Ordine dei commercialisti promuove la parità di genere attraverso azioni concrete e bilanci di genere

L’Ordine Nazionale dei Commercialisti aderendo a principi consolidati in ambito internazionale, europeo e nazionale in materia di pari opportunità ha istituito nel 2021 i Comitati Pari Opportunità. L’esigenza di realizzare attraverso misure concrete un’effettiva parità di genere in tutti i contesti organizzativi, tanto più negli Enti Pubblici, trova fondamento nei principi della Costituzione italiana. L’art. 3, non solo vieta ogni forma di discriminazione, ma impone, di contrastarle e di scardinare gli effetti che le stesse hanno prodotto nel corso del tempo, anche attraverso l’adozione di specifiche azioni a supporto dell’uguaglianza.

Gli artt. 37 e 51 assicurano alle donne e agli uomini pari condizioni sul lavoro e nell’accesso agli uffici pubblici prevedendo di realizzare un’uguaglianza sostanziale e non solo formale attraverso misure promozionali. La promozione della parità di genere rappresenta anche un pilastro del programma europeo NextGeneration EU. Gli Stati, per accedere ai fondi del Recovery Fund, mediante l’elaborazione dei piani nazionali di ripresa e resilienza devono promuovere l’uguaglianza come azione trasversale alle politiche di ripresa economica. Gli obiettivi del comitato sono di promuovere politiche di pari opportunità nell’accesso, nella formazione e nella qualificazione professionale, di prevenire, rimuovere e contrastare i comportamenti discriminatori sul genere, e su qualsivoglia altra ragione ed ogni ostacolo che limiti, di diritto e di fatto, la parità e l’uguaglianza sostanziale nello svolgimento della professione di commercialista.

Le funzioni principali del comitato sono di individuare condizioni soggettive od oggettive di disparità nell’ambito istituzionale di pertinenza dei commercialisti, vigilare sull’applicazione delle norme esistenti in materia di pari opportunità e non discriminazione sia all’interno dell’Ordine che all’esterno, con compiti di intervento laddove si ravvisi una non conformità alla norma, promuovere iniziative e confronti tra iscritti all’Ordine, i Praticanti e altri operatori del diritto sulle pari opportunità, individuare forme di sostegno ed iniziative volte a promuovere la crescita professionale degli iscritti e dei tirocinanti operanti in situazioni soggettive od oggettive di disparità e predisporre il bilancio di genere dell’ordine territoriale.

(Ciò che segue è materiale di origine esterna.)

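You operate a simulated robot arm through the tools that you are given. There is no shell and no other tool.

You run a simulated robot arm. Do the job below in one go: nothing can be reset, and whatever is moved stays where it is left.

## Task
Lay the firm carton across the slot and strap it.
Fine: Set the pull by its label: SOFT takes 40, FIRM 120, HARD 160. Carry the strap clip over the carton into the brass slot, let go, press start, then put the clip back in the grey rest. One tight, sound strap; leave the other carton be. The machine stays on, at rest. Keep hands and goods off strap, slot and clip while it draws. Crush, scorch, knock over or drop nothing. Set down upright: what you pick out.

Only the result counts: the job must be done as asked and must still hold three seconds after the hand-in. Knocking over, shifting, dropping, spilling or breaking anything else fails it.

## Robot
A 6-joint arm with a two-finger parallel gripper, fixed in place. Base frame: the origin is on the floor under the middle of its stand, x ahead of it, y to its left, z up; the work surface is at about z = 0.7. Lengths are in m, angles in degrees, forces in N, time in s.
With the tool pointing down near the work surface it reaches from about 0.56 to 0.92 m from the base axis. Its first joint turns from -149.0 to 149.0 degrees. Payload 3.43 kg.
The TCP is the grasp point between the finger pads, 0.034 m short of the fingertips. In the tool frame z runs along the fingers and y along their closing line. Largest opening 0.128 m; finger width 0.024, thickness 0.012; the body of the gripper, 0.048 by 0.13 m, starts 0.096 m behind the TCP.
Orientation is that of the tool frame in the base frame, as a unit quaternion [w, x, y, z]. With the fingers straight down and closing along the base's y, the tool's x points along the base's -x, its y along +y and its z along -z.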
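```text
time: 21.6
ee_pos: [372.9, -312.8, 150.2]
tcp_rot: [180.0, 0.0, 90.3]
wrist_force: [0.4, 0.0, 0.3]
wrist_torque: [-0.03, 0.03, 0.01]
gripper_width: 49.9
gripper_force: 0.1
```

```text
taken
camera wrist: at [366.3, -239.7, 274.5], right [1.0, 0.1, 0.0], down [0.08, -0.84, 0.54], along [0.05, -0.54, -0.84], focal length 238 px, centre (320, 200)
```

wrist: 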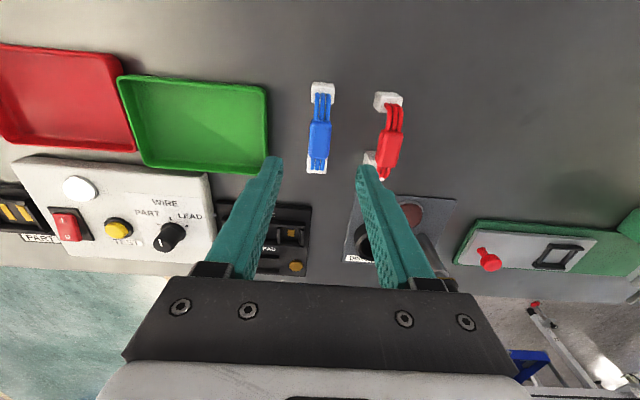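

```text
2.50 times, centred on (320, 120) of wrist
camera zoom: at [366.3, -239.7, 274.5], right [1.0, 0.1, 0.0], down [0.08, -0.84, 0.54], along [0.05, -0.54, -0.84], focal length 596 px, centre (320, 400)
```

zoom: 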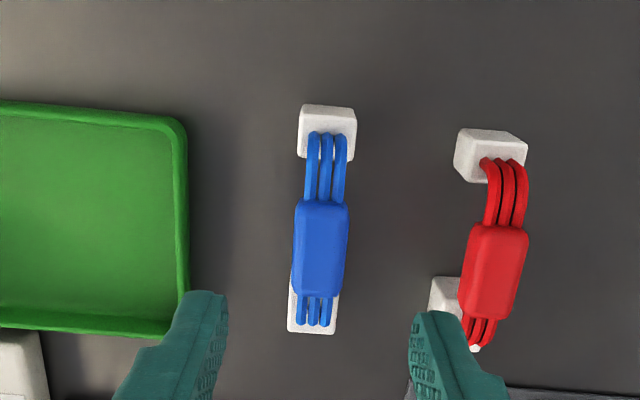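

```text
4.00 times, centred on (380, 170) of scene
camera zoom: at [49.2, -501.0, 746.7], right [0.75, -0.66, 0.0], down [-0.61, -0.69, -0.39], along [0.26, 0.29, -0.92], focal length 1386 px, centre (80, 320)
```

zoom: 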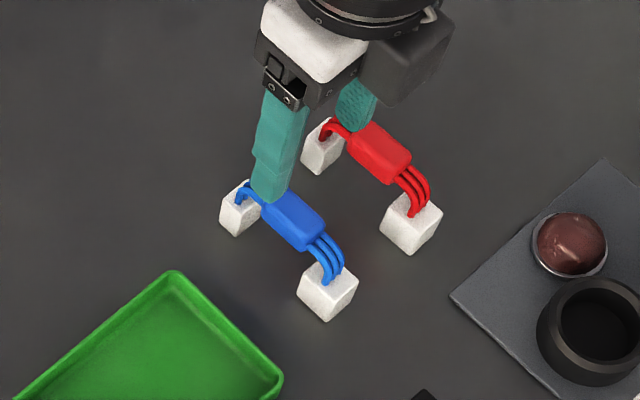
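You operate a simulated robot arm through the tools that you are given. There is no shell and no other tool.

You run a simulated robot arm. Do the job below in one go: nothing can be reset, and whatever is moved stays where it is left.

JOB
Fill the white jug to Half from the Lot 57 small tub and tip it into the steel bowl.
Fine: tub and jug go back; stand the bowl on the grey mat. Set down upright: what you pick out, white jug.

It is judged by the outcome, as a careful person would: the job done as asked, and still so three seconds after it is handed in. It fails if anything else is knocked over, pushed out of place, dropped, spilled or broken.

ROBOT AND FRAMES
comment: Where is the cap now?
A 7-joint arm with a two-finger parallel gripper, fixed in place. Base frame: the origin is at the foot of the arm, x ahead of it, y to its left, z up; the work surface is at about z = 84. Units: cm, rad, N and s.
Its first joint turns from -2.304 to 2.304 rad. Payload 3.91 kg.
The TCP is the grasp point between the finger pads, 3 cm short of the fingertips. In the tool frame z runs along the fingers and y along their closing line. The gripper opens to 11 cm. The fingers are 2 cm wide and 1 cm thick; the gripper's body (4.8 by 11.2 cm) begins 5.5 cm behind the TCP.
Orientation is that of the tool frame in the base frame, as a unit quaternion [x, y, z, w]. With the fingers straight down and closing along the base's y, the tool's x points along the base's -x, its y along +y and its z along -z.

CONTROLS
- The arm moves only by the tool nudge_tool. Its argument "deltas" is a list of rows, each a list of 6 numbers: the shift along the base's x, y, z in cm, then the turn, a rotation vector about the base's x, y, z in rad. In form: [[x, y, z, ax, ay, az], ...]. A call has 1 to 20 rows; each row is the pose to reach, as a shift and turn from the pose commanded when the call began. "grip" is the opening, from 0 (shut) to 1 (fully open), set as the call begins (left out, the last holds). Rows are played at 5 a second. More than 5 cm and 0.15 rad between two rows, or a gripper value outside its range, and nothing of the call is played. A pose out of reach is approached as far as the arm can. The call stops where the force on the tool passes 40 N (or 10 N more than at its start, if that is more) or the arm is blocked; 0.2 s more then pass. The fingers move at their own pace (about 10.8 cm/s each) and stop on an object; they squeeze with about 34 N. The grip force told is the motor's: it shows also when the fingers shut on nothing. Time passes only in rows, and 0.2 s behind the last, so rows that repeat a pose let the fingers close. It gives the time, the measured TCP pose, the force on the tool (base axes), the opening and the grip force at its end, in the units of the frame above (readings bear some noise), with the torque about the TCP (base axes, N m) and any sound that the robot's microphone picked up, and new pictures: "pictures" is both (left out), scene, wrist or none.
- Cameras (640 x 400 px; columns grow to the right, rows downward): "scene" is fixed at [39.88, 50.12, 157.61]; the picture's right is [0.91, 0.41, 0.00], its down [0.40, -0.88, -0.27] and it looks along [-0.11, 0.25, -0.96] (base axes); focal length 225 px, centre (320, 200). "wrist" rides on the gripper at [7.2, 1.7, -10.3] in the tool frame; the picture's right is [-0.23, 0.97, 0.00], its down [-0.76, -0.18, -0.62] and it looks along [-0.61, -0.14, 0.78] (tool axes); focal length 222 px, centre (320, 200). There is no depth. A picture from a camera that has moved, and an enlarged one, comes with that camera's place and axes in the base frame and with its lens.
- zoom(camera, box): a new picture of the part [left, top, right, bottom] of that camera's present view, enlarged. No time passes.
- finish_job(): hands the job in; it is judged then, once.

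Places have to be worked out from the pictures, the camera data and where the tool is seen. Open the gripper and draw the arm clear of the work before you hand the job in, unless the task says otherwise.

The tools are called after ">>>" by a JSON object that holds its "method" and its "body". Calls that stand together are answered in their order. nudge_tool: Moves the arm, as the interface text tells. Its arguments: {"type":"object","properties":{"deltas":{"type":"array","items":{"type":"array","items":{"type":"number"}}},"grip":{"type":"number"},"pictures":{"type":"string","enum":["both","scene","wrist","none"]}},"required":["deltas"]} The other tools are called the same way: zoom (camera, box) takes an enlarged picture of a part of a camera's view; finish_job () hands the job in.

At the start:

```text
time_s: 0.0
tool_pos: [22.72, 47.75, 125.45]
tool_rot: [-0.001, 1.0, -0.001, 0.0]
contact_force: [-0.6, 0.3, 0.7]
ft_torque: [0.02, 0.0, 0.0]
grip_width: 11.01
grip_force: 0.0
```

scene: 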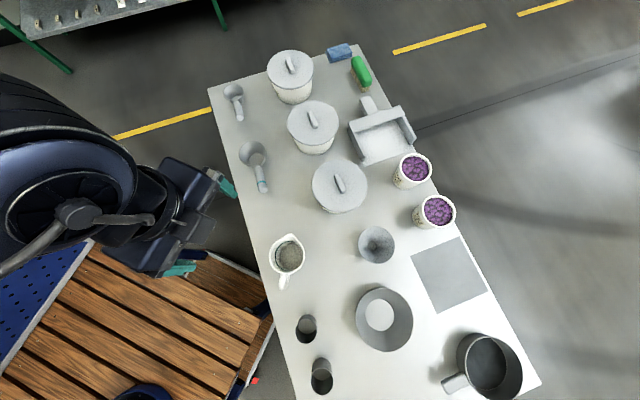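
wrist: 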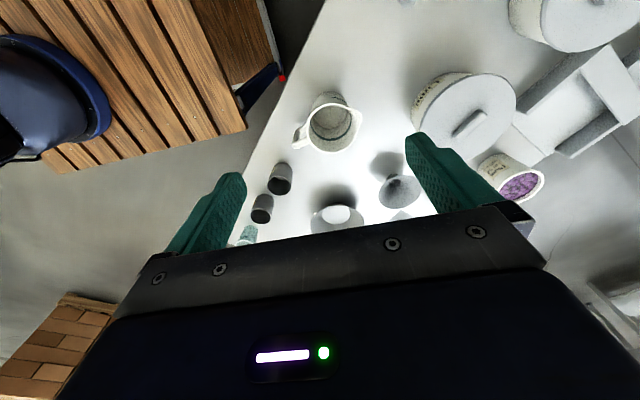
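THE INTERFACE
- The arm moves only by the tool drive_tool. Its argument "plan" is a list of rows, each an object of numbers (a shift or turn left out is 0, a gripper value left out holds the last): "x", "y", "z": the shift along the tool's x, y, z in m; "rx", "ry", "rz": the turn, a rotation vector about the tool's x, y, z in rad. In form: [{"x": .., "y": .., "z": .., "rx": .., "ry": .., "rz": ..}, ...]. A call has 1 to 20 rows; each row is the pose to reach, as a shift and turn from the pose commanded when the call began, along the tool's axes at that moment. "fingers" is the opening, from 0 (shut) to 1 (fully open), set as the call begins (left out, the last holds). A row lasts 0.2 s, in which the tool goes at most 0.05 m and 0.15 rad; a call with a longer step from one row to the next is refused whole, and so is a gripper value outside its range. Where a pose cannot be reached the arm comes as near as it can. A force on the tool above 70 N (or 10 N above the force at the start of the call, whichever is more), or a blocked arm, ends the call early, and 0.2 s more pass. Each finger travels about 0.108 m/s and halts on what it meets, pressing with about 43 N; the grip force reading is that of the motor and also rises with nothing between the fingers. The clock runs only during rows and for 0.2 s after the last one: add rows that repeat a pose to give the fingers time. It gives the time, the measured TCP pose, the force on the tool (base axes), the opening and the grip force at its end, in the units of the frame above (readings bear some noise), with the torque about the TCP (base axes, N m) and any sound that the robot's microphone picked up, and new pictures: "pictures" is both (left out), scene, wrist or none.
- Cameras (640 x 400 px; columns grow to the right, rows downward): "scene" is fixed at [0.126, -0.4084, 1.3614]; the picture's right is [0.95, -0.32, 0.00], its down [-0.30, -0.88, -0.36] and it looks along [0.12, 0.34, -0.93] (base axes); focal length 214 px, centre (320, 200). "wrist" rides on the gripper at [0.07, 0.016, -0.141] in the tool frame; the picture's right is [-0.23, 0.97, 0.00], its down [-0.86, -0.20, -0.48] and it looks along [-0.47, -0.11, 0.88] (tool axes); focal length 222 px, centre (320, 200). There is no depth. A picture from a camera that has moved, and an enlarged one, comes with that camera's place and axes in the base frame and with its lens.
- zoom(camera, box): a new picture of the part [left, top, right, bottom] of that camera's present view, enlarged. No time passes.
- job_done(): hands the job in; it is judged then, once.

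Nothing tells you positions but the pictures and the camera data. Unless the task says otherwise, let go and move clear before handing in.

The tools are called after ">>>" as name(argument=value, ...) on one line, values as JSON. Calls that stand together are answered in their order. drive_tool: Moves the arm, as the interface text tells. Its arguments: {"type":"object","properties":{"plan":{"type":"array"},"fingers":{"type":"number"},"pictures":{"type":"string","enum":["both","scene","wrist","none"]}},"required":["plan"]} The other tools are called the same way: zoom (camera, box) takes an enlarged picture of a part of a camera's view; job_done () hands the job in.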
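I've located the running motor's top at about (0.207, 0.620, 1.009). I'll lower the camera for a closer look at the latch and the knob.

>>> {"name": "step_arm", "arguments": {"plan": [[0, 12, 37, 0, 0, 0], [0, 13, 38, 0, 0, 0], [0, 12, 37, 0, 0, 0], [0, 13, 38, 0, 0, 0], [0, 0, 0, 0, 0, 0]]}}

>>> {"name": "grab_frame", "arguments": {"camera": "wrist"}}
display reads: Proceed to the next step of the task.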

Di recente il consiglio nazionale dei commercialisti ha emanato le linee guide per la predisposizione del bilancio di genere dell’ordine e per la prima volta è stato predisposto dall’Ordine di Pordenone ed è stato presentato all’assemblea degli iscritti del 16.05.2024. Il Bilancio di genere è uno strumento di analisi e valutazione che consente di misurare l’impatto di politiche e azioni su donne e uomini, evidenziando eventuali divari di genere e promuovendo l’equità. Il bilancio di genere analizza in particolare l’evoluzione nel tempo della situazione degli iscritti all’ordine e dei suoi giovani praticanti nonché il divario retributivo tra i generi comparando la media dei redditi a livello nazionale, regionale e dell’ordine di Pordenone. L’osservazione è stata fatta sui dati delle iscrizioni all’ordine e sui redditi medi suddivisi per genere forniti dalle due casse di previdenza che raggruppano dottori commercialisti e ragionieri commercialisti. Il Bilancio è stata redatto sulla base delle linee guida nazionali che suddividono gli iscritti per generazioni. Al 31.12.2023 gli iscritti ammontano a 431 di cui 299 maschi (61%) e 192 femmine (39%). La generazione che costituisce quasi la metà del campione, è quella degli iscritti nati dal 1965 al 1980 pari a 236 su 491. La presenza femminile cresce con l’avanzare generazionale e tra i c.d. millennials, nati tra il 1981 a 2000, il genere femminile supera il genere maschile (45 contro 32). Tenendo conto della suddivisione per fasce decennali d’età nelle fasce più giovani tra 20-30, 31-40 e 41-50, c’è una netta preponderanza femminile mentre l’esatto contrario avviene nelle altre classi tra 51-60, 61-70 ed oltre. Va rilevato anche che l’ordine di Pordenone è competente ad iscrivere professionisti che esercitano o hanno la residenza nell’ambito della circoscrizione del Tribunale di Pordenone che si estende al veneto orientale ed infatti, dal 2016, numerosi colleghi provenienti dall’area del portogruarese si sono trasferiti dall’Ordine di Venezia a quello di Pordenone.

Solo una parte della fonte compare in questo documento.